Returning to the house, I get the tray which I have prepared and carry it carefully to the kiln shed. On it are two sake cups from my last firing, a rice bowl with a handful of uncooked rice grains mixed with salt, a bottle of Nihonshu and a box of matches. The sake is a gift from an old friend, his favourite, a “Daiginjo” from Utsunomiya in Tochigi Prefecture, my old stamping ground. I open the bottle and pour sake into one of the cups, a cylindrical guinomi with strong throwing rings, a form based loosely on the shape of bamboo, filling it to the brim. A little of it spills on my hand as I lift the cup and place it on the brick beside the arch at the top of the door and the sweet fragrance of sake fills the kiln shed. The second guinomi is rounder, like an inverted shiitake mushroom, and I take it outside and fill it with freshly fallen snow. I place it carefully beside the first guinomi. Above them, on the metal frame of the kiln, is the “Kagami mochi” new year’s rice cake. I carry the rice bowl outside and sprinkle the mixture of rice and salt to the four compass points for protection and purification, then come inside and do the same in the four corners of the shed.


 




I pray.


I pray for a safe firing and a safe year. 


I pray that the pots will be blessed with the beauty of the flame. 


I pray for health, happiness, and peace for all my loved ones and all those who will use the vessels from this firing. 


I pray for the wisdom to do what is right and good.







It is six degrees below zero outside, but the pyrometer reads minus one inside the kiln as I pick up the matches.

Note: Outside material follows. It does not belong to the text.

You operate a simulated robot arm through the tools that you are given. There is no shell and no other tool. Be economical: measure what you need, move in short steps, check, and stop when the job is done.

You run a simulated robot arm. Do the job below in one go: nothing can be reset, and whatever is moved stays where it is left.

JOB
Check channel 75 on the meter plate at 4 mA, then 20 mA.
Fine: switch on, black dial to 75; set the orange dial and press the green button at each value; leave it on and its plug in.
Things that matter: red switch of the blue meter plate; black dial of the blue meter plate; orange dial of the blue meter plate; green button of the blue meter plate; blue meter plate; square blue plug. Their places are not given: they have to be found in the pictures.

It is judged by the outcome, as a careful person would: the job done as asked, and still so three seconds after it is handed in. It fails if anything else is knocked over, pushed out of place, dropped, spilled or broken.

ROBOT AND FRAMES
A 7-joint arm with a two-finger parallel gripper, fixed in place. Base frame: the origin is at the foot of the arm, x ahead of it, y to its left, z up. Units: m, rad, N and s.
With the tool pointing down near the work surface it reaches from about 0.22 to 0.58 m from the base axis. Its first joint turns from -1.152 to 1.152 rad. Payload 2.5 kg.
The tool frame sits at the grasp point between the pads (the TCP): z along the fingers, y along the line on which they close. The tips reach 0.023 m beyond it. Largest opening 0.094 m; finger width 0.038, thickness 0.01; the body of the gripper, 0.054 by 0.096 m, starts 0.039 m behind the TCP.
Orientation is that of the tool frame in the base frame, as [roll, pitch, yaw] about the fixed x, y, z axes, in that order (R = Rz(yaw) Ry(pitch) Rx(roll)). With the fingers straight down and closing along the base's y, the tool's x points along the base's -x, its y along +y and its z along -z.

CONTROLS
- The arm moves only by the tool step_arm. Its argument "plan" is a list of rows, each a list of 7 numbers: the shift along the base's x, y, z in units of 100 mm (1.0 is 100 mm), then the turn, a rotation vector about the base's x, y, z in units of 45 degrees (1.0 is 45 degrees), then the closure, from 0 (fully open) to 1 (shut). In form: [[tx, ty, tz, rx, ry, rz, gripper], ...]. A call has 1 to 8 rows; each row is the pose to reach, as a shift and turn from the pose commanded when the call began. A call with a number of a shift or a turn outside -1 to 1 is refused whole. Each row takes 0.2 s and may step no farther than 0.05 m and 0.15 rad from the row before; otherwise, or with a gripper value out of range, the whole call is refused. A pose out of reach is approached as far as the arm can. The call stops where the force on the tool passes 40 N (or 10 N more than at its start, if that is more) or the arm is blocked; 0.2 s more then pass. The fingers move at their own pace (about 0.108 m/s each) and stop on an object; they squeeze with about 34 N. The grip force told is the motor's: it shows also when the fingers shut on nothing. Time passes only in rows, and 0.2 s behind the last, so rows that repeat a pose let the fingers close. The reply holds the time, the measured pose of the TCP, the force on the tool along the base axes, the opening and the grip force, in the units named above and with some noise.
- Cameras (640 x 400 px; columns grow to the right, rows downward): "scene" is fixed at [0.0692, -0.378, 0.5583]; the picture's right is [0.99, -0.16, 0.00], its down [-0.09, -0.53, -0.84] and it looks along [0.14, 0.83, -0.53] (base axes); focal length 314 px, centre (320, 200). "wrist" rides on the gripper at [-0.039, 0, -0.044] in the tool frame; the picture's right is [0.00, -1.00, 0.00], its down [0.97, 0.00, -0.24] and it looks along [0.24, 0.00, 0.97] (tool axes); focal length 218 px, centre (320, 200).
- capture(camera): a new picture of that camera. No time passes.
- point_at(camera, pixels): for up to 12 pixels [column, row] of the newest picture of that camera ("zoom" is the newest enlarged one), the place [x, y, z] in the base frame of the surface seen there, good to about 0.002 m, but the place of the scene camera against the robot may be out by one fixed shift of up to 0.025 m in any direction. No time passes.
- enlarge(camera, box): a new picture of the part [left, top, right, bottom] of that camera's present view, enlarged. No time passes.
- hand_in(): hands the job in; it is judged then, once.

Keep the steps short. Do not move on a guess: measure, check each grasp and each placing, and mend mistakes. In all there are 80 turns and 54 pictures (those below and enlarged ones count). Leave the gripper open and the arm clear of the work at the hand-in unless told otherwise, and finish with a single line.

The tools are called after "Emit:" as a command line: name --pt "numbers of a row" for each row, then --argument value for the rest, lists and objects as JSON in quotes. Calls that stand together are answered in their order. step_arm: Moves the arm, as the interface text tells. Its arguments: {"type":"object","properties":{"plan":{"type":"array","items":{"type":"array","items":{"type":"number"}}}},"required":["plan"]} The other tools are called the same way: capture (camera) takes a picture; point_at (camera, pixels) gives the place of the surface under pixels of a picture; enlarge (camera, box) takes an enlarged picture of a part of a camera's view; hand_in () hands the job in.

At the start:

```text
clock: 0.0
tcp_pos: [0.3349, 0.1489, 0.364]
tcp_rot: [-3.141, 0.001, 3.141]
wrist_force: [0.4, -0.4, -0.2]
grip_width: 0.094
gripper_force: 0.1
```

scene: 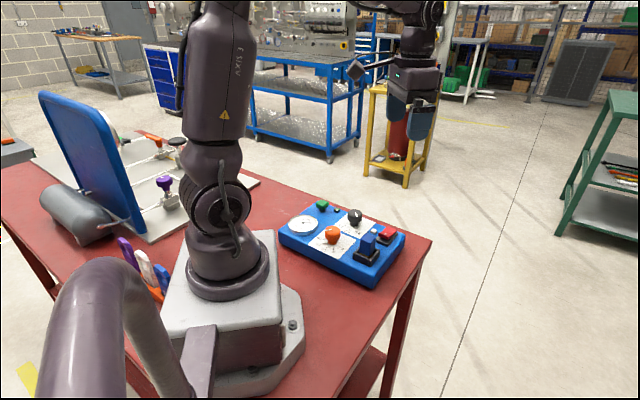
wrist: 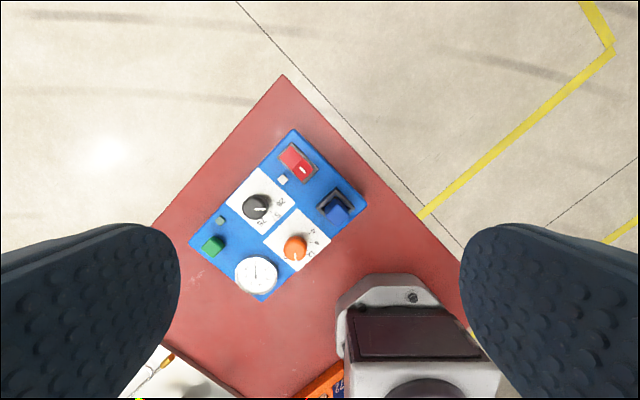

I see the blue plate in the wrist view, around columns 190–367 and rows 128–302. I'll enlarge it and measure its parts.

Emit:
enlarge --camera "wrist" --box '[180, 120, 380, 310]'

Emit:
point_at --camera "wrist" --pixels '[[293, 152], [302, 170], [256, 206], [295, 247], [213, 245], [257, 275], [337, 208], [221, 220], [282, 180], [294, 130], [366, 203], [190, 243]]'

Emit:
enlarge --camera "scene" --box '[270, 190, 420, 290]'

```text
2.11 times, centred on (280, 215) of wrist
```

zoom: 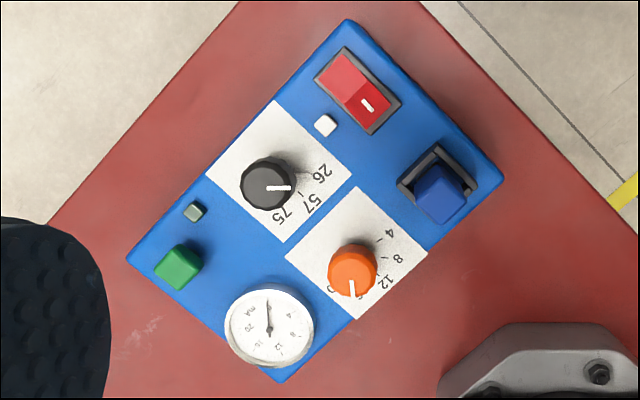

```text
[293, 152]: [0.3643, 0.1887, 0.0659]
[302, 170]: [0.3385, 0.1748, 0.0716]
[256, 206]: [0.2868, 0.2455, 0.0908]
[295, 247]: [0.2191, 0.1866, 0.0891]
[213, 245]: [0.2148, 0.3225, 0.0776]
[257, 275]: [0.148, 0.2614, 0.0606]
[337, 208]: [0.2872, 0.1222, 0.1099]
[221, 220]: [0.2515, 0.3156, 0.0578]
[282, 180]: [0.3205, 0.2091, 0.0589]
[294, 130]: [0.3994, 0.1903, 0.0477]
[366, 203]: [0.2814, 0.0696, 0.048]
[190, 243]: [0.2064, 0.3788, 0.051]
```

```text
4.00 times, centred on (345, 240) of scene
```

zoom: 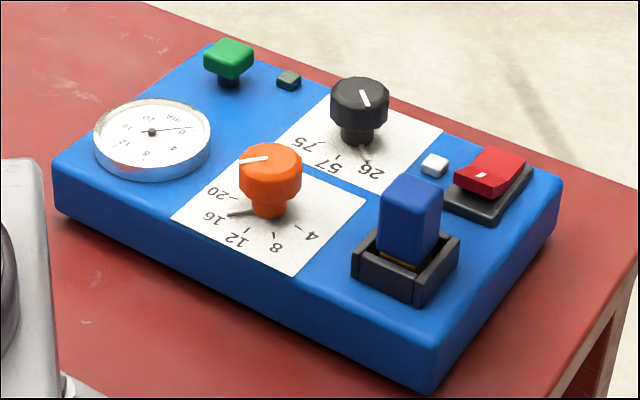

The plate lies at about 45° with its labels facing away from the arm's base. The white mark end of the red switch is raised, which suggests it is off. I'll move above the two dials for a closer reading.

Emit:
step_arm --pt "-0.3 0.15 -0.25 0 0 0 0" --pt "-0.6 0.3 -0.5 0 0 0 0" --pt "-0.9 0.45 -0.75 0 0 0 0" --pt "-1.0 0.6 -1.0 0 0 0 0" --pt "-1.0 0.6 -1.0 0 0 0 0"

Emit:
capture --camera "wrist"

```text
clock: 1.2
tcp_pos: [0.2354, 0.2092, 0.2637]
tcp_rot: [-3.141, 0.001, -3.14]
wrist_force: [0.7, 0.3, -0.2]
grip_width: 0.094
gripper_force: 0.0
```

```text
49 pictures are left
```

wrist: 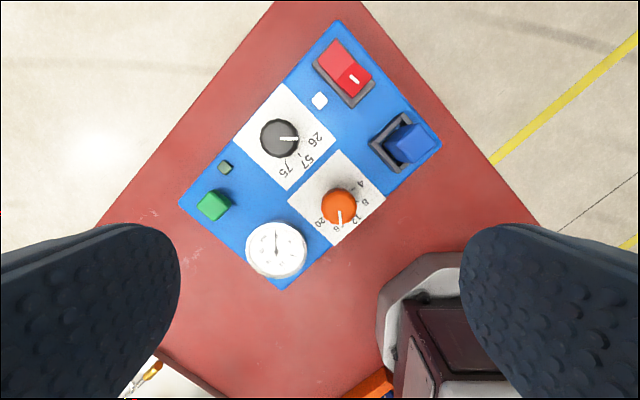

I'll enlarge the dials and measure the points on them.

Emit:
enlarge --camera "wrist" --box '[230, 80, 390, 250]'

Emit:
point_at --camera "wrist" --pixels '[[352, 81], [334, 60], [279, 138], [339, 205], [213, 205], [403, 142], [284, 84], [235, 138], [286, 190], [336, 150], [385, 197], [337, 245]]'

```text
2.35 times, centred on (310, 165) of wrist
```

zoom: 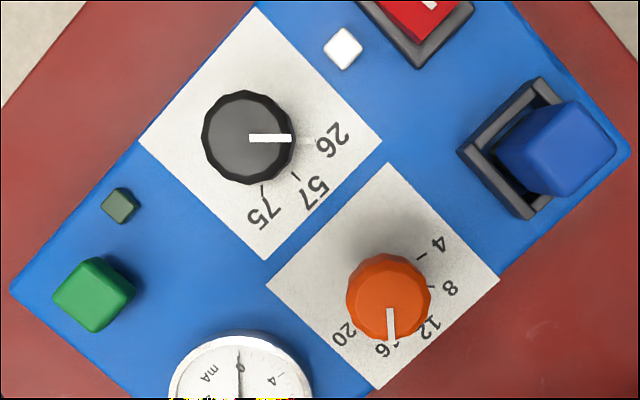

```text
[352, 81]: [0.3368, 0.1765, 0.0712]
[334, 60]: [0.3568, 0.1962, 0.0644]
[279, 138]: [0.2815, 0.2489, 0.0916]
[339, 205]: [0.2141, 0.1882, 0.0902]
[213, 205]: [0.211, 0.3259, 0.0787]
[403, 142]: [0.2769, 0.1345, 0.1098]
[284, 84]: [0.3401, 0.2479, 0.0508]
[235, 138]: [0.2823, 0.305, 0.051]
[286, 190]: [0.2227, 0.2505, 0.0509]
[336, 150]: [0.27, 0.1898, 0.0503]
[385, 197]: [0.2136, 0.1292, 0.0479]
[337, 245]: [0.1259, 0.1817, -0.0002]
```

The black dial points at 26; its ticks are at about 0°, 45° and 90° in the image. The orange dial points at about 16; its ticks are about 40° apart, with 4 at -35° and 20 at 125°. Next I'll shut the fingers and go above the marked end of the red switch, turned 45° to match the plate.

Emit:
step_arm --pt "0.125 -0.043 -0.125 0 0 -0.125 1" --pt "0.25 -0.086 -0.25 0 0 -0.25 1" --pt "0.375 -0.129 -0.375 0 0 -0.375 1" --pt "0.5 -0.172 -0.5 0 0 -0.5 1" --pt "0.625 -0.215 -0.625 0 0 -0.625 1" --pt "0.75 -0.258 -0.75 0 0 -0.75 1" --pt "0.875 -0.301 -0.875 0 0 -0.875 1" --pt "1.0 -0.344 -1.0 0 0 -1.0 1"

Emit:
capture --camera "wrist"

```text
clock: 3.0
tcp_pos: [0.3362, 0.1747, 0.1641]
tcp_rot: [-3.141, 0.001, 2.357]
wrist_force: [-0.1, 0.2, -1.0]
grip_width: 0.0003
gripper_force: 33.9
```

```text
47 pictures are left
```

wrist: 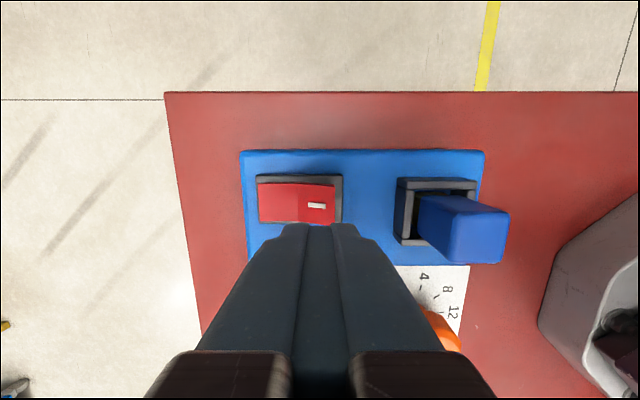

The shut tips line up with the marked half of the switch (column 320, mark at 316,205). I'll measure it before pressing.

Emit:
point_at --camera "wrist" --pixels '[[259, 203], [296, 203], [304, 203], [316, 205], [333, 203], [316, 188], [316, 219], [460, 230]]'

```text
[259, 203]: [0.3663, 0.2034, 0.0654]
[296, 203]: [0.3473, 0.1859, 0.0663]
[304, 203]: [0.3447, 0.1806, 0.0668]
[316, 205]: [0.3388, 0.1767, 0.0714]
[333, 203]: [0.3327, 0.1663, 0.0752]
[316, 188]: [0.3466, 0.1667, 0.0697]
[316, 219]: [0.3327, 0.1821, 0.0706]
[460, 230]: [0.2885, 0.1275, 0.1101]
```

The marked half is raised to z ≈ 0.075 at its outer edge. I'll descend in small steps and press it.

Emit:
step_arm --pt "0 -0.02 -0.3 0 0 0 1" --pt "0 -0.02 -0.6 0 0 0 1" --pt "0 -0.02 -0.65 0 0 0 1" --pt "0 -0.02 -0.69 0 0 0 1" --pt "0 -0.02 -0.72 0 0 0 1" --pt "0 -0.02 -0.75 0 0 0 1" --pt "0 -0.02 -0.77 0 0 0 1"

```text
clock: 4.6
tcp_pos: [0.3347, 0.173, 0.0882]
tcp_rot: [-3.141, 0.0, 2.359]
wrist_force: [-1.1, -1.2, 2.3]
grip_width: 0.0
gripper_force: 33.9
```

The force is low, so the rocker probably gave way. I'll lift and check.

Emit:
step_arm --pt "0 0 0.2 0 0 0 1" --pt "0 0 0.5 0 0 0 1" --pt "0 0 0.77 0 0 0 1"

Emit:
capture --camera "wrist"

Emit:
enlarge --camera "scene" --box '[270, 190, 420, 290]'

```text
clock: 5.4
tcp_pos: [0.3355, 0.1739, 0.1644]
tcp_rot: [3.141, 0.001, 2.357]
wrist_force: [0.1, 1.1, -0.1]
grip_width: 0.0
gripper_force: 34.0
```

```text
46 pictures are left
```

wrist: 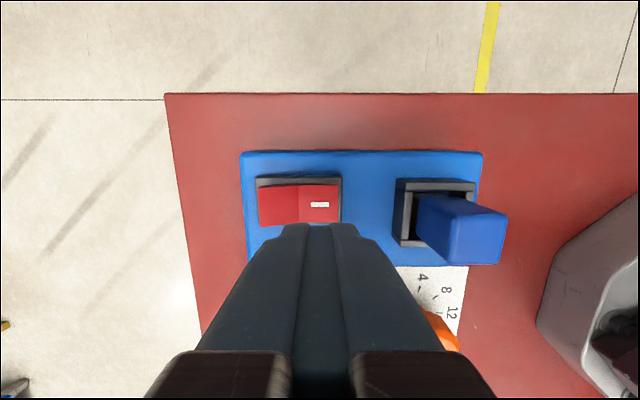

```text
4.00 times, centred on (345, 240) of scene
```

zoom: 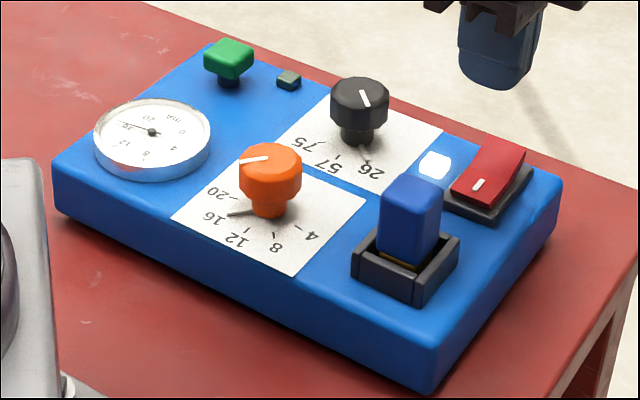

I strike one and put it to the tinder which I set under the fire grate in the mouth of each fire box when I finished stacking the kiln. As the fire starts to pop and crackle, I go around to the back of the kiln and open the damper fully to allow draft to flow through the kiln. It is imperative that the kiln heat slowly and evenly, as the pots inside the kiln are all raw, and although they have been thoroughly air dried,  there will still be free water in the clay from humidity which must be driven from the clay without damaging the pots. Particularly in winter, when the kiln is below freezing, one must be careful not to crack kiln shelves as well by heating them too fast. Keeping the fire just inside the fire mouths means that the flame is at least a metre away from the pots inside, having to travel the length of the fire box before entering the ware chamber. Being on the floor of the ash pit, rather than on top of the fire grate, also prevents the fire from burning to ferociously as air is not able to be drawn from underneath. The bricks of the fire box and the floor of the ware chamber start to warm as the heated air and smoke is drawn through the stack of pots inside, circuiting down through the exit port in the floor of the chamber, between the twin fireboxes, and up through the chimney at the back. 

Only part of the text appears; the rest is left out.